■ INSTRUCTIONS
a – Show the exact text of the selected text starting from "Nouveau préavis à" and stopping at the end of "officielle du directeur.".
b – Extend the selected text, starting right after its last sentence.

■ SELECTED TEXT
********
Nouveau préavis à la Banque de Tahiti de Uturoa


Tahiti, le 26 octobre 2020 – Un nouveau préavis de grève a été déposé vendredi dernier par A Ti'a i Mua auprès de la direction de l'agence de la Banque de Tahiti de Uturoa. En effet, si le directeur d'agence accusé de harcèlement par une employée a bien été déplacé à Tahiti par sa direction, les syndicats demandent une confirmation écrite de la mutation officielle du directeur.
 
La grogne sociale refait surface à l'agence de la Banque de Tahiti de Uturoa. Vendredi dernier, la confédération A Ti'a i Mua a déposé un second préavis de grève auprès de la direction de l'agence, deux jours après avoir signé un protocole d'accord pour son premier préavis. Raison de ce retournement de situation, la confédération et l'employée qui accusait son directeur de harcèlement estiment ne pas avoir obtenu totalement gain de cause. En effet, selon le syndicat, la direction de la Banque de Tahiti a reconnu "les faits pouvant caractériser le harcèlement moral" dont a été victime Gloria Holman par le directeur d'agence de Uturoa, Josélito Win Chin. Quant à son remplacement à Uturoa, toujours selon les syndicats, le directeur des ressources humaines l'a confirmé "par oral" mais sans aucune trace écrite.
 
Le délégué syndical Cyril Boiron explique que Josélito Win Chin a été déplacé à Papeete "mais on n'a pas d'élément écrit qui nous prouve qu'il ne reviendra plus à Raiatea". Le syndicat tient donc à ce que cette mention soit inscrite dans le second protocole d'accord. "Et apparemment, le DRH ne veut pas faire cet écrit", explique le syndicaliste qui espère que cette nouvelle situation ne mènera pas à une grève. "Je ne peux pas imaginer que le directeur n'ait pas au minimum une sanction grave, voire même un licenciement. C'est aussi pour les autres agents qui risquent de l'avoir comme chef ou directeur d'agence. Quelles seront leurs réactions? Peut-être que la direction est dans cette procédure actuellement".
********
■ MATERIAL
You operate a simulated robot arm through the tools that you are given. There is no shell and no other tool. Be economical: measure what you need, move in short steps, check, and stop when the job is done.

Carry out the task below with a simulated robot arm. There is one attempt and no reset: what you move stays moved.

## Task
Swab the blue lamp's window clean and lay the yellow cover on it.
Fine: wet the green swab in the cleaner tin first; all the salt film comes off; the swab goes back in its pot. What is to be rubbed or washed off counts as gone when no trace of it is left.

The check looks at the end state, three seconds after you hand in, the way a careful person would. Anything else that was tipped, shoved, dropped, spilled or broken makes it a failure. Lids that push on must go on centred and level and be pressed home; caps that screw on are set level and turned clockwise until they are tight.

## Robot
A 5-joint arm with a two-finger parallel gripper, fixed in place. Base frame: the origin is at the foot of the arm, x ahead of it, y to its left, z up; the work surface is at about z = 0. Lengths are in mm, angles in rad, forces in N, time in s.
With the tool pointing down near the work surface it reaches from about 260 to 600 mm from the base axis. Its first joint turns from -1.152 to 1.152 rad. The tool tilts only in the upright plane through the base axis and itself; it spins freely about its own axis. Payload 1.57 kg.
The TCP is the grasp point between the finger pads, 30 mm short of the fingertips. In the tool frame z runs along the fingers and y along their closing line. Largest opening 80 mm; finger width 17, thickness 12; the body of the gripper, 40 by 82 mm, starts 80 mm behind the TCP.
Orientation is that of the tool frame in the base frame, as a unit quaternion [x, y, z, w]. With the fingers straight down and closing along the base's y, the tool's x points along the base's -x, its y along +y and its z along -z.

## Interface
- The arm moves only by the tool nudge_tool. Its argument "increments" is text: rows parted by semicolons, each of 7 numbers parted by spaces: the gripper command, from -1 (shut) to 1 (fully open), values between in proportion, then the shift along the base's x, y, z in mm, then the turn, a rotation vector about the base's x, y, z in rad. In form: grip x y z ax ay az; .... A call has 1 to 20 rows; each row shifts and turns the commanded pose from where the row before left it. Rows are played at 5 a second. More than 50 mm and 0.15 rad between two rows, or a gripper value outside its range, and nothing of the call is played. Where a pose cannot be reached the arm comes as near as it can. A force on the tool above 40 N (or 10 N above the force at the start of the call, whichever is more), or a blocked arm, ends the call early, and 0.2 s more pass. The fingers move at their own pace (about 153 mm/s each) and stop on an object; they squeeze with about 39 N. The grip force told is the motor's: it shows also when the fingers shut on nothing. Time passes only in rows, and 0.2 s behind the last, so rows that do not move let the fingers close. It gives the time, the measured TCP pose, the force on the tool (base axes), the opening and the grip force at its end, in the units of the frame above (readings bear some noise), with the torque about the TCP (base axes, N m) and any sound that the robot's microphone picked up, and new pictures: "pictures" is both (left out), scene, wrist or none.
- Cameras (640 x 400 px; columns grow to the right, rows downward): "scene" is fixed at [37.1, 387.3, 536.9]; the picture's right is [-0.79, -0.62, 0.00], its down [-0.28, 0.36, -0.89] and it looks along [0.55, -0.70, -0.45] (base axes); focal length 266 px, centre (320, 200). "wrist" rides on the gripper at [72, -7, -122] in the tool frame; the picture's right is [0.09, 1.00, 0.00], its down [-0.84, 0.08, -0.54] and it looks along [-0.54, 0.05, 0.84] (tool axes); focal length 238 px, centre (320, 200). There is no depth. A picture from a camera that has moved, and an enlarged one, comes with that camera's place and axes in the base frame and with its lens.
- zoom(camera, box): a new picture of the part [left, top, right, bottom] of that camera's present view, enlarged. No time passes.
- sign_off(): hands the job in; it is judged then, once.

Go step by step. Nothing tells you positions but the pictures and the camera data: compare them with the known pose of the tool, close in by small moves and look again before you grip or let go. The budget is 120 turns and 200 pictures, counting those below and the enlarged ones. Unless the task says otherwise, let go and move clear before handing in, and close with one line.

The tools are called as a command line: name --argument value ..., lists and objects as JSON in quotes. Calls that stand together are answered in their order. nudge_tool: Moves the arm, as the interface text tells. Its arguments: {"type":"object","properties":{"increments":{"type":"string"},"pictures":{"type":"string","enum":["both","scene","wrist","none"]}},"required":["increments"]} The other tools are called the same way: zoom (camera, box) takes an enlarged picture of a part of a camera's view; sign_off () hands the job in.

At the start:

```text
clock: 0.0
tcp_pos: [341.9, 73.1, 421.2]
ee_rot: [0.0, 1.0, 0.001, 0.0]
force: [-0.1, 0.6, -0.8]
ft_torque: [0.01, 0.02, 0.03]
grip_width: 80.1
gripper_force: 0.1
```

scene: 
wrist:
********
■ ANSWER LIST
a –
Nouveau préavis à la Banque de Tahiti de Uturoa


Tahiti, le 26 octobre 2020 – Un nouveau préavis de grève a été déposé vendredi dernier par A Ti'a i Mua auprès de la direction de l'agence de la Banque de Tahiti de Uturoa. En effet, si le directeur d'agence accusé de harcèlement par une employée a bien été déplacé à Tahiti par sa direction, les syndicats demandent une confirmation écrite de la mutation officielle du directeur.

b –
 
Contactée, la direction de la Banque de Tahiti n'a pas souhaité répondre à nos questions sur ce dossier, indiquant seulement "qu'au regard du signalement de faits susceptibles de constituer une situation de harcèlement moral, la Banque de Tahiti a initié la procédure prévue en une telle hypothèse conformément au droit du travail et à l'obligation de sécurité dont elle est débitrice à l'égard de ses collaborateurs et de ses collaboratrices". La banque dit avoir "pris les mesures appropriées afin de garantir la sécurité au travail de ses collaborateurs et collaboratrices de l'agence concernée" et vouloir "réserver ses observations" dans le cadre des négociations pour ce second préavis sans entendre "se justifier auprès d’une organisation syndicale par voie de presse interposée".
 
Rappelons que le 15 octobre dernier, la confédération avait médiatisé son dépôt de préavis de grève lors d'une conférence de presse menée par le secrétaire général de A Ti'a i Mua. Mercredi dernier, les membres du syndicat et le DRH s'étaient rencontrés et ce dernier avait demandé du temps pour "mener à terme leur enquête et prendre des décisions fermes". Un protocole de fin de conflit avait été signé. Avant ce second préavis deux jours plus tard.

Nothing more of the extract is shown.